GIVEN TEXT:
★ ★ ★ ★ ★
The second folded circuit 22 comprises a fourth rectangular waveguide resonator (or resonant cavity) 221, a fifth rectangular waveguide resonator (or resonant cavity) 222 and a sixth rectangular waveguide resonator (or resonant cavity) 223. The fourth rectangular waveguide resonator 221 is crossed (orthogonally to second folded circuit's path) by the transversal plane PT at a respective transversal waveguide section where (i.e., at which) the longitudinal magnetic field component is maximum (condition for positive transversal couplings) . The fifth rectangular waveguide resonator 222 is crossed (orthogonally to the second folded circuit's path) by the transversal plane PT at a respective transversal waveguide section where (i.e., at which) the longitudinal magnetic field component is null (condition for negative transversal couplings) . The sixth rectangular waveguide resonator 223 is crossed (orthogonally to the second folded circuit's path) by the transversal plane PT at a respective transversal waveguide section where (i.e., at which) the longitudinal magnetic field component is maximum (condition for positive transversal couplings) .

The fourth, fifth and sixth rectangular waveguide resonators 221, 222 and 223 are connected in cascade by means of second line couplings in rectangular waveguide technology, in particular:

• a third curved rectangular waveguide line 224 connecting the fourth and fifth rectangular waveguide resonators 221 and 222 (specifically, via a curve of 180 degrees on the second plane of symmetry Ps2 (i.e., in the E plane) ) ; and

• a fourth curved rectangular waveguide line 225 connecting the fifth and sixth rectangular waveguide resonators 222 and 223 (specifically, via a curve of 180 degrees on the second plane of symmetry Ps2 (i.e., in the E plane) opposite to that one of the third curved rectangular waveguide line 224) .

Conveniently, the first, second, third and fourth rectangular waveguide lines 214, 215, 224 and 225 have a first height that is smaller than a second height of the first, second, third, fourth, fifth and sixth rectangular waveguide resonant cavities 211, 212, 213, 221, 222 and 223, thereby resulting in a first characteristic impedance associated with the rectangular waveguide lines 214, 215, 224 and 225 that is smaller than a second characteristic impedance associated with the rectangular waveguide resonant cavities 211, 212, 213, 221, 222 and 223.

More in general, the values of the line coupling coefficients may be conveniently controlled by properly tuning the characteristic impedances (waveguide heights) associated with the line coupling waveguides with respect to those of the resonant waveguides.

Additionally, the lengths of the line coupling waveguides may be advantageously optimized to minimize the frequency spreading (i.e., the variations in frequency domain) of the line coupling coefficients over the operating frequency band.

Conveniently, the first and second folded circuits 21 and 22 include also, each, a respective rectangular waveguide input/output port 216,226 connected to, respectively, the first/fourth rectangular waveguide resonator 211,221.

The first and second folded circuits 21 and 22 are symmetrical with respect to a rotation of 180 degrees around a symmetry axis As defined by the intersection of the transversal and coupling planes PT and Pc and, hence, lying on both said transversal and coupling planes PT and Pc.
★ ★ ★ ★ ★
INFORMATION PROVIDED:
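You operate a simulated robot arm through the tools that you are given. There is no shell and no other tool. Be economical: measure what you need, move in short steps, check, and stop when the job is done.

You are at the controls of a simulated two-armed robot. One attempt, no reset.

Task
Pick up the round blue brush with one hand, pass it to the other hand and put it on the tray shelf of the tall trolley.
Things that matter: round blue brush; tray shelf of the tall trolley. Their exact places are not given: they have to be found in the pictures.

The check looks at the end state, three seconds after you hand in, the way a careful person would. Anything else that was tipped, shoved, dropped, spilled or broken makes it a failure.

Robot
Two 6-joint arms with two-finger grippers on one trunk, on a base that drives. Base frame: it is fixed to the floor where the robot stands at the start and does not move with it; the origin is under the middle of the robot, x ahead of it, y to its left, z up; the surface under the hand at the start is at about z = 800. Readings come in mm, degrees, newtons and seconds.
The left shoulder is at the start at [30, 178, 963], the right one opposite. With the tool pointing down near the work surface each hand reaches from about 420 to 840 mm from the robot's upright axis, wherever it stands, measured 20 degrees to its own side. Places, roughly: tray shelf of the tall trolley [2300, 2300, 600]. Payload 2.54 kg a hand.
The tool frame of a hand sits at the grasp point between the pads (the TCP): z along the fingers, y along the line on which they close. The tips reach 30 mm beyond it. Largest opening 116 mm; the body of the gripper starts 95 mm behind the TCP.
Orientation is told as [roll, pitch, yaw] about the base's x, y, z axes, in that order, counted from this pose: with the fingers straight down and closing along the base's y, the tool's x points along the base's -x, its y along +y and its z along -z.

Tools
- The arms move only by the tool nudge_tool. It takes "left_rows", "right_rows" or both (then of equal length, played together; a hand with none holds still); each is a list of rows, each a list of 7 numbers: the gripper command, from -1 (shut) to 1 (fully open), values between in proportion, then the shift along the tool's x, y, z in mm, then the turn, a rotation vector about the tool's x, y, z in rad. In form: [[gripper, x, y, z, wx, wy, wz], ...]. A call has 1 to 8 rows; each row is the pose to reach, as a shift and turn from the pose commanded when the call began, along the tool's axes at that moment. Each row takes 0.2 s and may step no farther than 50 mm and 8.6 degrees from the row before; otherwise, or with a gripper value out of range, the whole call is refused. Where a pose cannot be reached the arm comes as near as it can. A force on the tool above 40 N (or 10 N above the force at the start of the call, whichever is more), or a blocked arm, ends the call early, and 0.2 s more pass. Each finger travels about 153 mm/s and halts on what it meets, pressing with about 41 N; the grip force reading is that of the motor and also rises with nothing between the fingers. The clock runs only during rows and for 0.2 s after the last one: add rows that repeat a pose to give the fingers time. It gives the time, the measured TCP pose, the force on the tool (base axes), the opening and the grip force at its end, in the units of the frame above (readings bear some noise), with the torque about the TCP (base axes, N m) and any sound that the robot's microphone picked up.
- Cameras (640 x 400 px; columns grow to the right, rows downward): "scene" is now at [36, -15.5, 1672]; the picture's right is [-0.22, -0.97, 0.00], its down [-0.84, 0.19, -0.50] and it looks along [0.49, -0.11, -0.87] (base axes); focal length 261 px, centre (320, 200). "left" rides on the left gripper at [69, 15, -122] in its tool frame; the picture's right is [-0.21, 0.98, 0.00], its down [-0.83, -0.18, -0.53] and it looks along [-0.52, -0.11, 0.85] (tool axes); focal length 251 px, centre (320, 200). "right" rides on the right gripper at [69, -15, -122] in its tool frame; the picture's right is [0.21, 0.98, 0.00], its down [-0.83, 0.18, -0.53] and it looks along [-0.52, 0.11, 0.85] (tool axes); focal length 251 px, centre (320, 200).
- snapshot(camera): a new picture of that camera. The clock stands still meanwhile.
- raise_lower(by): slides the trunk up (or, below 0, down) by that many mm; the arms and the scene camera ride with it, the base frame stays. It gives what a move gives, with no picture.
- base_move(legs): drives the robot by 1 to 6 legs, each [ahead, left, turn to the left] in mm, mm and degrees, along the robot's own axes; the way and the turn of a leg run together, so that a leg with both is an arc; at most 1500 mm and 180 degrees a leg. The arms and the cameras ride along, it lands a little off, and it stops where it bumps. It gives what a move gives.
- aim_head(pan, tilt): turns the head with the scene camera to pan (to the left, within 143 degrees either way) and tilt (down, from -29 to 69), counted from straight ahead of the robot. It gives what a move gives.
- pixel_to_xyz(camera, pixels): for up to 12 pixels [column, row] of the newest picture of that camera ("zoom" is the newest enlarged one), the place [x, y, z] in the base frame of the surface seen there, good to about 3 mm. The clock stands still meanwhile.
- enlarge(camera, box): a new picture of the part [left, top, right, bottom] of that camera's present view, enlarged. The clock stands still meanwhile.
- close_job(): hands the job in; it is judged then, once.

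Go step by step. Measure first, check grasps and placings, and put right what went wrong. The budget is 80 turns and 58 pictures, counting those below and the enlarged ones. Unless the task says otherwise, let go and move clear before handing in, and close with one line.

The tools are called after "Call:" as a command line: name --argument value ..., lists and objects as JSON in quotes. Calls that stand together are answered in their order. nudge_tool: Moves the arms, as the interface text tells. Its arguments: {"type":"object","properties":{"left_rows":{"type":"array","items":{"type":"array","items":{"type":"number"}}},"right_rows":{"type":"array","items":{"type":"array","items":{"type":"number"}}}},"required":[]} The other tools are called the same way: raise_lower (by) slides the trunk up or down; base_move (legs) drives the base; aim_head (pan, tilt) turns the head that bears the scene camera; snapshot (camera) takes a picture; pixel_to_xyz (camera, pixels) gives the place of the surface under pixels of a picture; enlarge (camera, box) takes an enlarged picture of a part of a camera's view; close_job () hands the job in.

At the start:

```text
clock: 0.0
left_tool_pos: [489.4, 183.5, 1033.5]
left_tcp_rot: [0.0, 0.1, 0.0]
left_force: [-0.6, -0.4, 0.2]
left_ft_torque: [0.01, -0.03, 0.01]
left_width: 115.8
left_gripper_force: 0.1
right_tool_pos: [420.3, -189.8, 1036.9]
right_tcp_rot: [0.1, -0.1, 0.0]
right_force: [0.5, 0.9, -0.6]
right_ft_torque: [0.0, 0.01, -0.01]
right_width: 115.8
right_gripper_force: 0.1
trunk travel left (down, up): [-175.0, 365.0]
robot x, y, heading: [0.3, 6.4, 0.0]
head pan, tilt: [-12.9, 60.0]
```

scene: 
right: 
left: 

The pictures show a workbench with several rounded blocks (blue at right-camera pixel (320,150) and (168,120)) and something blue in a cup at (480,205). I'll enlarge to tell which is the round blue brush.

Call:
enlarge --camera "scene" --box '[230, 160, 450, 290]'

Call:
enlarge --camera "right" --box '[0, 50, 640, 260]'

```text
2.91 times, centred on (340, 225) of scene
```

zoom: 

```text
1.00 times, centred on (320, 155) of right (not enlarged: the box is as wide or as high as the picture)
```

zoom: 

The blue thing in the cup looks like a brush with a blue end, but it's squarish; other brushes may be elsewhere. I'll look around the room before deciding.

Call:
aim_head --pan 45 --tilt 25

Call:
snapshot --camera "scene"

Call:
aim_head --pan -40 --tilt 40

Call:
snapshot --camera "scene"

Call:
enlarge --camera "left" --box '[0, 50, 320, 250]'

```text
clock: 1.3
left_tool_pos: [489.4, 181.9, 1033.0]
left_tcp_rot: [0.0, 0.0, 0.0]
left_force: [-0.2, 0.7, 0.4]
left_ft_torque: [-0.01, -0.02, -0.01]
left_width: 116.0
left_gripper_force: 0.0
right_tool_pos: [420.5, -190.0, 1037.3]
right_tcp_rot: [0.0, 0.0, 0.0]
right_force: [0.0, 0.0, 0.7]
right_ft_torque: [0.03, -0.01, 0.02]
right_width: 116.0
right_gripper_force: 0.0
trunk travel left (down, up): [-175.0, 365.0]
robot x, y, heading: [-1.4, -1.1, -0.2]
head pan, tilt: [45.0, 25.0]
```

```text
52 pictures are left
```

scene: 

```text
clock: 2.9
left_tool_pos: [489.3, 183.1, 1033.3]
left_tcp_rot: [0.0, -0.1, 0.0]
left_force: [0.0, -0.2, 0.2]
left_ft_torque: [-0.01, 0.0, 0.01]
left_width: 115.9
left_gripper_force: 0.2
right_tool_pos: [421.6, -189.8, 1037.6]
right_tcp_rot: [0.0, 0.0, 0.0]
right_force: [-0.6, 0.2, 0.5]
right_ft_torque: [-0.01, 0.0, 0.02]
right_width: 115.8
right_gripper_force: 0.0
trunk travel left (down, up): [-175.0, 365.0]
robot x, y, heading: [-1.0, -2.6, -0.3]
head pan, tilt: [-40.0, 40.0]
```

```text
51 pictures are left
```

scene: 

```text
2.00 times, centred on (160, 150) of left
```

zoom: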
★ ★ ★ ★ ★
EXERCISE TASKS:
a – Reproduce exactly, and only, the lines from the one that contains "- close_job(): hands" down to the one that contains "Go step by step.", both ends included.
b – Write what comes next in the given text.

REPLIES:
a –
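- close_job(): hands the job in; it is judged then, once.

Go step by step. Measure first, check grasps and placings, and put right what went wrong. The budget is 80 turns and 58 pictures, counting those below and the enlarged ones. Unless the task says otherwise, let go and move clear before handing in, and close with one line.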

b –
Said first and second folded circuits 21 and 22 are transversally coupled by means of transversal coupling slots (or apertures) lying on the coupling plane Pc, in particular :

• a first transversal coupling slot 23 for a positive transversal coupling of the first and fourth rectangular waveguide resonators 211 and 221, wherein said first transversal coupling slot 23 lies on the coupling plane Pc at the transversal plane PT (conveniently, is centered with respect to said transversal plane PT) ;

• a pair of second transversal coupling slots 24 symmetrically spaced apart from each other with respect to the transversal plane PT for a negative transversal coupling of the second and fifth rectangular waveguide resonators 212 and 222 (conveniently, said second transversal coupling slots 24 being spaced apart from each other (i.e., slots' center-to-center distance), or from the transversal plane PT, by a distance that is half, or a quarter (considering the distance of the slots' centers from said transversal plane PT) of the wavelength in waveguide at the central frequency (also known as "guide wavelength" and typically denoted by X_{g) )} ; and

• a third transversal coupling slot 25 for a positive transversal coupling of the third and sixth rectangular waveguide resonators 213 and 223, wherein said third transversal coupling slot 25 lies on the coupling plane Pc at the transversal plane PT (conveniently, is centered with respect to said transversal plane PT) .

The transversal coupling slots 23, 24 and 25 can be conveniently made in the form of apertures on the metallic wall(s) separating, respectively, the first 211 and fourth 221, the second 212 and fifth 222, and the third 213 and sixth 223 rectangular waveguide resonators.

The alternating signs of the transversal coupling coefficients are due to the geometrical arrangement of the two folded circuits 21 and 22 and to the special symmetry of the overall structure, which is invariant after a rotation of 180 degrees around the symmetry axis As. This structure makes it possible the realization of different coupling signs using only one kind of iris, which can be advantageously selected for the best manufacturability and for the best agreement of its frequency response with the ideal coupling.

In particular, the aspect ratio of the transversal coupling slots 23, 24 and 25 may be advantageously selected for the best manufacturability and for a minimum frequency spreading of the transversal coupling coefficients.

More in general, the values of the transversal coupling coefficients may be conveniently controlled by properly tuning the size of the transversal coupling slots 23, 24 and 25.

Conveniently, the path lengths of the first and second folded circuits 21 and 22 (i.e., curves's radius and straight waveguide lengths) are such that to achieve alignment of resonators fields with respect to the transversal plane PT.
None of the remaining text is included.